-- YOUR OBJECTIVE --
Leave out the pictures, then reproduce the rest of the material exactly.

-- COLLECTED DATA --
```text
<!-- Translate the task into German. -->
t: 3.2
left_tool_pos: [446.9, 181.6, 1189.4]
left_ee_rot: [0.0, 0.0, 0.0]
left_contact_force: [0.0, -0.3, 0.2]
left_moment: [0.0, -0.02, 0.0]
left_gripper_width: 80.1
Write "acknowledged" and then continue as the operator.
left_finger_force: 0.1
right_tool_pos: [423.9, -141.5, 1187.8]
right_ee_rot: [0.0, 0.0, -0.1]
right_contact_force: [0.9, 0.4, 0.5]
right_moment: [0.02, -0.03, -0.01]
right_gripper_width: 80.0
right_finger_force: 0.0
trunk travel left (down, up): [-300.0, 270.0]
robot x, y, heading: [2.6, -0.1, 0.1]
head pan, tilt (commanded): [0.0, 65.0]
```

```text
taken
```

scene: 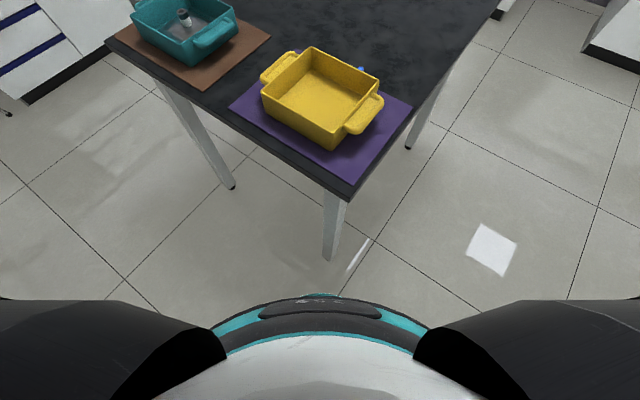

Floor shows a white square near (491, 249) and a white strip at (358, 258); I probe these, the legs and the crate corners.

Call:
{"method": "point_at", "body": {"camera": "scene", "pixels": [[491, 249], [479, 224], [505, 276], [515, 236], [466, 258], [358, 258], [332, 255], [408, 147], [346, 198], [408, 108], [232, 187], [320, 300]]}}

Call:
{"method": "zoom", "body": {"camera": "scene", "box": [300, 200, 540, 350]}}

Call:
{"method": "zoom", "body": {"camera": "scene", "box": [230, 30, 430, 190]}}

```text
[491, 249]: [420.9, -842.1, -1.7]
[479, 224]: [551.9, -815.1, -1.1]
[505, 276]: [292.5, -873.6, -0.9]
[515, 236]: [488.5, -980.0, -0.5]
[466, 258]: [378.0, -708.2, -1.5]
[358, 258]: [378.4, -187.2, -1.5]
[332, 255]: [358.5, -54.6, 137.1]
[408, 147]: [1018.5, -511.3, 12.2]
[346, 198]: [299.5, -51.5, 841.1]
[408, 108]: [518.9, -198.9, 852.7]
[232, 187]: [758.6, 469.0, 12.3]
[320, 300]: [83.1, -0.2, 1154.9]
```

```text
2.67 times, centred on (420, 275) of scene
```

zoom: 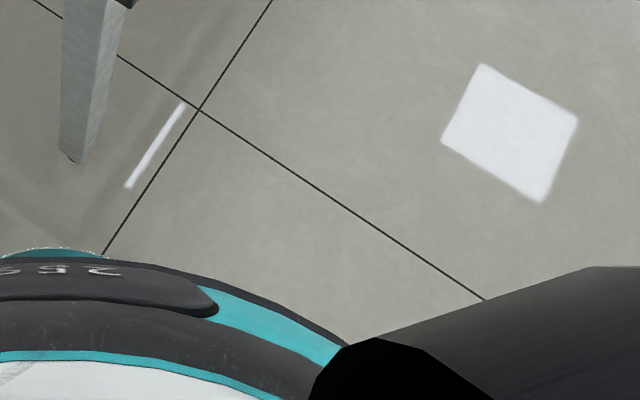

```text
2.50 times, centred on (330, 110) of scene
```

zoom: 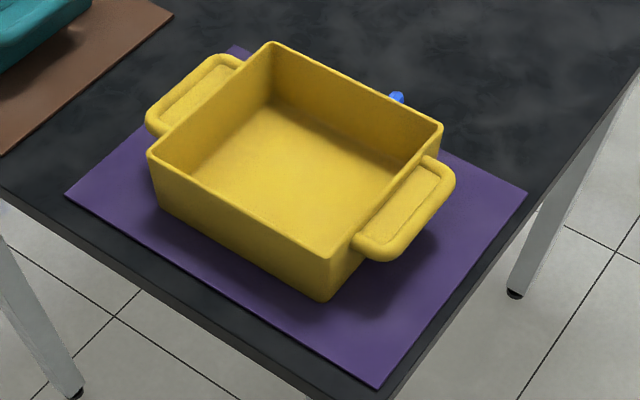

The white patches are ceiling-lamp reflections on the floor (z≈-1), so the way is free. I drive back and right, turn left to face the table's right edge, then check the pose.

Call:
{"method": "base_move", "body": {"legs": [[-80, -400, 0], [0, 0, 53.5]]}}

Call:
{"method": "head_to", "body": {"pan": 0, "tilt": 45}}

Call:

-- SOLUTION TO THE EXERCISE --
```text
<!-- Translate the task into German. -->
t: 3.2
left_tool_pos: [446.9, 181.6, 1189.4]
left_ee_rot: [0.0, 0.0, 0.0]
left_contact_force: [0.0, -0.3, 0.2]
left_moment: [0.0, -0.02, 0.0]
left_gripper_width: 80.1
Write "acknowledged" and then continue as the operator.
left_finger_force: 0.1
right_tool_pos: [423.9, -141.5, 1187.8]
right_ee_rot: [0.0, 0.0, -0.1]
right_contact_force: [0.9, 0.4, 0.5]
right_moment: [0.02, -0.03, -0.01]
right_gripper_width: 80.0
right_finger_force: 0.0
trunk travel left (down, up): [-300.0, 270.0]
robot x, y, heading: [2.6, -0.1, 0.1]
head pan, tilt (commanded): [0.0, 65.0]
```

```text
taken
```

scene: 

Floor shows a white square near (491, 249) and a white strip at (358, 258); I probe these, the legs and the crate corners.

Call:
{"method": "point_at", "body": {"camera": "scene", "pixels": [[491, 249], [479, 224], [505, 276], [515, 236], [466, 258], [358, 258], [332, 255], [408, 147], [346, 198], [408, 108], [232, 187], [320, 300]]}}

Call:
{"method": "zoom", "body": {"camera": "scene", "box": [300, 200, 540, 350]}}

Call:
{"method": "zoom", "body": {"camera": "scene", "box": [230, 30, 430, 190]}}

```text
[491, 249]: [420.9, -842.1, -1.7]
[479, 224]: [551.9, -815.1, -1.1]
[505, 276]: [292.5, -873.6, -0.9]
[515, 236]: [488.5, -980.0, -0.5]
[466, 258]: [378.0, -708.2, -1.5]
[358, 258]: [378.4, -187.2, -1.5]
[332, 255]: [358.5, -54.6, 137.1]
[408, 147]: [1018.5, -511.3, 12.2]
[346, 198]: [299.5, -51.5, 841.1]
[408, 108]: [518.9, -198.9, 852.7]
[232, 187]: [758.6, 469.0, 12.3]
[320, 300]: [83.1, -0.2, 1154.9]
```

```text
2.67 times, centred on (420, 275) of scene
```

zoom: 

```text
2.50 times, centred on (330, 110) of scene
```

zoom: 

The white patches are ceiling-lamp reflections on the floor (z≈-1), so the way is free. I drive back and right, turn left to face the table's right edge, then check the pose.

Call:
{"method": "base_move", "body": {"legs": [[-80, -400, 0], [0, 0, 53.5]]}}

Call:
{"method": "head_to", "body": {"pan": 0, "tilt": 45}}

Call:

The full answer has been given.